As promised, while I’m no longer in China, I still want to talk about Chinese! Today I’m tackling something that scares many foreigners learning Chinese – the tones.
In a tonal language, part of a syllable’s sound is the intonation with which it is spoken. So a syllable pronounced with a falling tone means something different to the exact same syllable pronounced with a rising tone. In the case of one particular syllable in Mandarin, that difference changes a common surname to an offensive swear word! So as you see, the tone isn’t an optional extra – it is part of the sound itself.

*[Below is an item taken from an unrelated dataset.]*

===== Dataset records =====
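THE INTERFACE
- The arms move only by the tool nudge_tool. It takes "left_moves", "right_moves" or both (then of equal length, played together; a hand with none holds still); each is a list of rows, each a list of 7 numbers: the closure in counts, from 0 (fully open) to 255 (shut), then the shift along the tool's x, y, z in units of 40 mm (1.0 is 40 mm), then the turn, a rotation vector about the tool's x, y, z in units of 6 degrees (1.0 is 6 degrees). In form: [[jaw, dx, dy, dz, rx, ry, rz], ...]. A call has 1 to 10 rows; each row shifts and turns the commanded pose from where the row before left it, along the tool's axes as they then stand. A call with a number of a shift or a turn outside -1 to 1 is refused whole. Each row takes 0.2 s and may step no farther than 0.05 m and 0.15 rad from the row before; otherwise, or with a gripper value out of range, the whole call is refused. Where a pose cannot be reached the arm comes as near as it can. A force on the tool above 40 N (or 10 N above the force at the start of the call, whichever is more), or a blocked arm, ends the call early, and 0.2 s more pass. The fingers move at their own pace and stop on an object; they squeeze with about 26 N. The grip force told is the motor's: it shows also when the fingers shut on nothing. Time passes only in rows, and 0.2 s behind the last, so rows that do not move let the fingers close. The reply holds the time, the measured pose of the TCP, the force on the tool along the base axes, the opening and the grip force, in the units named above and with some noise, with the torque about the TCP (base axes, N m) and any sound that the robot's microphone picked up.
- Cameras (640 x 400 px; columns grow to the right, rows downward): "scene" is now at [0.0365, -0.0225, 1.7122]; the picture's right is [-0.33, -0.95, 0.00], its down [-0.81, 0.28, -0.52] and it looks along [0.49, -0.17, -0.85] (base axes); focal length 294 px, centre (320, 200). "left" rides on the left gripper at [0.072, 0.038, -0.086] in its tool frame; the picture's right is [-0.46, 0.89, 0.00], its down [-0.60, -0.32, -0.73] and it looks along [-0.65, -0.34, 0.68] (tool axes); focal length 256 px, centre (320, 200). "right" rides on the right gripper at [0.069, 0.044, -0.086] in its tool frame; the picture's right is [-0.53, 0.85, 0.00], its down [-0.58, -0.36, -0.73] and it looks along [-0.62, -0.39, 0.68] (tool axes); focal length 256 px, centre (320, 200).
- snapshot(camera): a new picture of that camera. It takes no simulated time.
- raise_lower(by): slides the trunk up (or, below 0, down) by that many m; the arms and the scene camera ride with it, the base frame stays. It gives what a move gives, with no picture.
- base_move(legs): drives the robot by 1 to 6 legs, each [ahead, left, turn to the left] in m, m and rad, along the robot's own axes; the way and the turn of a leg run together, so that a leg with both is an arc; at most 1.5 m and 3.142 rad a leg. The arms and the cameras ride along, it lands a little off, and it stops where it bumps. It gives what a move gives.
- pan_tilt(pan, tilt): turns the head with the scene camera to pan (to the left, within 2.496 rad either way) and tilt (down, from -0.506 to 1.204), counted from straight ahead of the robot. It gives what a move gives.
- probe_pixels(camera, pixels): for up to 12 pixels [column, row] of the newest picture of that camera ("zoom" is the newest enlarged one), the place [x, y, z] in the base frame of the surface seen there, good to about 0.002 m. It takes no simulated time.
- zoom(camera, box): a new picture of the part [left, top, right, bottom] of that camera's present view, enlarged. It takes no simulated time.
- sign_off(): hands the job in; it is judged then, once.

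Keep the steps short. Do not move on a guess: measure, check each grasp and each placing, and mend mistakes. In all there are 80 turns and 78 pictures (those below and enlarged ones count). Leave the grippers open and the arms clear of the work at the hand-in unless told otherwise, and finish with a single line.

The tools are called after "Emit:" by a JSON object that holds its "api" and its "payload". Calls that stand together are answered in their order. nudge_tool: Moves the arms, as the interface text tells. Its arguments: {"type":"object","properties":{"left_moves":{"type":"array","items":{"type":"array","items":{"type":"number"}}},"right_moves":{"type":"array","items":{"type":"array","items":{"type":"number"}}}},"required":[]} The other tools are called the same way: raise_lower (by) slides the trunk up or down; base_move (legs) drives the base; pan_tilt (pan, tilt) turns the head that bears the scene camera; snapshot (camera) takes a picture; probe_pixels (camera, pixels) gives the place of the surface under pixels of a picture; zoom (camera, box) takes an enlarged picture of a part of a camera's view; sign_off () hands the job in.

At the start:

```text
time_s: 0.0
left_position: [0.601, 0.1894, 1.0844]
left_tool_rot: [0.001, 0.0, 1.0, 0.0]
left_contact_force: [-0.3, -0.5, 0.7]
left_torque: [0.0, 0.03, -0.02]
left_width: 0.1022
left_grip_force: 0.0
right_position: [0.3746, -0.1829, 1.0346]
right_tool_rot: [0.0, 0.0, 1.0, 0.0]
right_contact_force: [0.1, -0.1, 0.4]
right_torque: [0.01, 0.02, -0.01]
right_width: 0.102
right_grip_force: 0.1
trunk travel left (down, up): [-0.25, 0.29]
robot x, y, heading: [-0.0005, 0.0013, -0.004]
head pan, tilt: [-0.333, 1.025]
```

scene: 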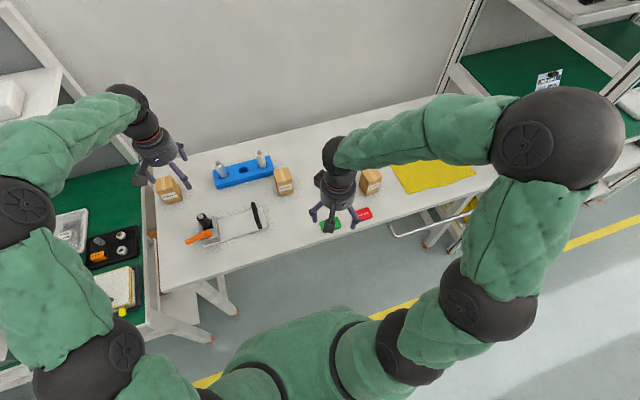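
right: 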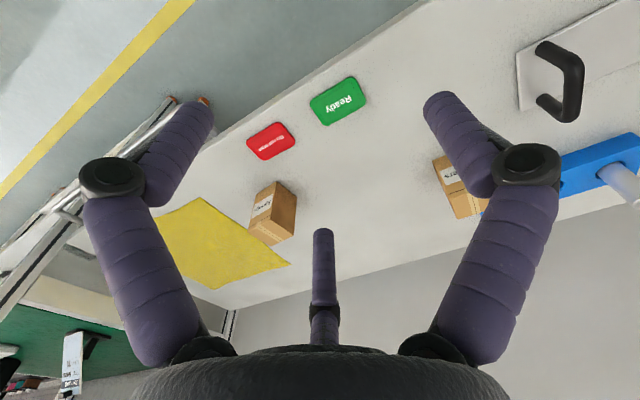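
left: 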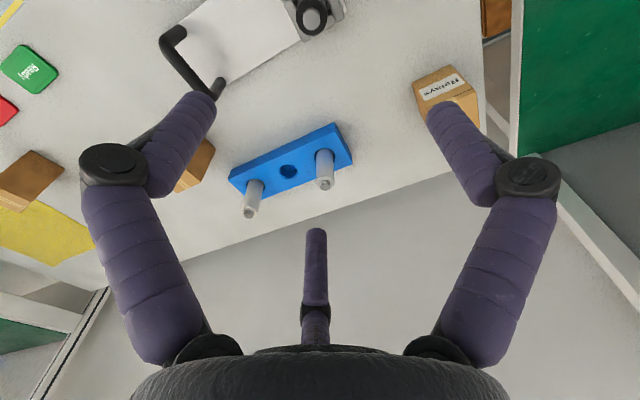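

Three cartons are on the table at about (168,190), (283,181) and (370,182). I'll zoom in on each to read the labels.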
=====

Speaking Chinese without tones is akin to gibberish – it just will not be understood. Plenty of people live in China for years and continue to struggle with tones. My tones are quite good overall but I still mess up more than I’d like to admit!
Believe it or not, of the three tonal languages I’ve studied (Mandarin, Cantonese and Thai) Mandarin had the easiest tones to learn. There are only four basic tones, and each has a different inflection – that means, the pitch changes in a different way for each of the tones. In Thai and Cantonese, several tones have the same intonation but at differing pitches. That being said, it was in studying Thai that I first caught how to learn tones as part of the sound of the word. The first few years I studied Mandarin I was a kid in school, no one really paid that much attention, so I learned a lot of words before ever really applying tones to them. I didn’t start Thai until the last year of my degree and by then I understood the importance of tones. As I learned Thai vocabulary I learned the tone as part of the word – when I would repeat words, I repeated them with the tone. By learning this way, I usually didn’t have to think about what tone to apply as the sound I’d memorised included the tone.
I finally got a good grip on how Mandarin tones work the next year when I started studying in Beijing. My first teacher was working on his PhD in Chinese linguistics and had some great diagrams and other teaching tools to help us improve our pronunciation, including tones. He gave us a chart for tones that compared them to the so-fa of music which really helped me understand where to pitch the different inflections.
I’ve said before that I finally got my tones right by studying with Beijing taxi drivers. But another thing that helped was when I started to think of the 1st and 3rd tones as “long” tones (drawn out) and 2nd and 4th as “short” tones. But the most important thing is realising that nothing matches a nice clean chart once you’re in the real world. (For a great discussion of this, read this great article Toward Better Tones on sinosplice).
What most English speakers don’t realise is that we also use tones every day! For example, we use a rising tone to turn a statement into a question. But one of the best examples I can think of to explain is the word “okay”. In English we frequently use differing intonation to change the meaning of the word “okay”.
If you add “okay” to the end of a sentence to turn it into a question, you probably use a slightly rising inflection similar to the Mandarin 2nd tone.
If you are pretty suspicious of something someone is saying, you might say “okay” with a low dipping tone similar to the Mandarin 3rd tone.
If someone has been pestering you to do something and you snap and just yell “okay!” at them, you’ve probably used an abrupt falling tone similar to the Mandarin 4th tone. You might even have used a rising tone on the “o” (before falling on the “kay”) that is similar to the Mandarin 2nd tone.
In each of these examples the intonation with which the word is spoken alters its meaning. It’s not hard to tell them apart – you don’t need to think about it, you just know what the inflection implies. That’s just a small window into the world of tones.